Steve Locke, Homage to the Auction Block #15, 2019, from the series Homage to the Auction Block (2018–ongoing). Casein on panel, 16 × 16 inches (40.6 × 40.6 cm). Acquired through the generosity of James and Audrey Foster. Courtesy the artist and LaMontagne Gallery, Boston. © Steve Locke
Steve Locke has established himself as a critical artistic voice in the representation of race and visual culture. Versed in the mediums of painting, drawing, installation, and sculpture, Locke examines subjects of race, sexuality, gender, and history, with a focus on cultural discussions of masculinity.

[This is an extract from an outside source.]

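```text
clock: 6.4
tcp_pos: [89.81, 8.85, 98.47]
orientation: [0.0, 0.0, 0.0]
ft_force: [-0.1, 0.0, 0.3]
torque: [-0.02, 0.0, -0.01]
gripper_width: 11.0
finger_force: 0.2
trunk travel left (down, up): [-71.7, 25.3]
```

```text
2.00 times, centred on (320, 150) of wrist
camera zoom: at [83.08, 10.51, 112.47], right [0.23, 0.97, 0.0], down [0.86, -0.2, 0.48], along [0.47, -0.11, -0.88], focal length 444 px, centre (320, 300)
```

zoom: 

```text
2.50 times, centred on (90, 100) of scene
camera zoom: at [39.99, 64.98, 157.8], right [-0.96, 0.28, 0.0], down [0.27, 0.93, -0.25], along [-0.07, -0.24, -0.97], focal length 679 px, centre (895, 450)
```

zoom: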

A notable departure from his more renowned portraiture and figurative paintings, and responding to Josef Albers’s series Homage to the Square in particular, Locke’s Homage to the Auction Block #15 is part of a series of paintings Locke created to challenge modernist forms and their assumed neutrality. Like Albers’s series, Locke’s paintings focus on the concentric meeting of line, color, and shape. Unlike Albers, Locke substitutes the visual search for the square with another form. Here, encased within a painted purple square within a burgundy square within a red square, is a yellow rectangle-like shape—Locke’s auction block motif. This cross-section schematic of the auction block, the public site where enslaved persons were sold as property, becomes the organizing principle around which the painting is structured. By placing the auction block at the core of his composition, Locke connects the history of chattel slavery and the slave trade with the origin of global capitalism and the invention of race and racial hierarchies. As Locke explains: “The use of the ‘auction block’ motif literally organizes these modernist relations around the central symbol of chattel slavery in the Americas. The work reframes the work of modernism around the shape that made it possible.” This significant body of work continues Locke’s interest in contending with the form of the auction block and its visual history, as well as its influence in cultural memory.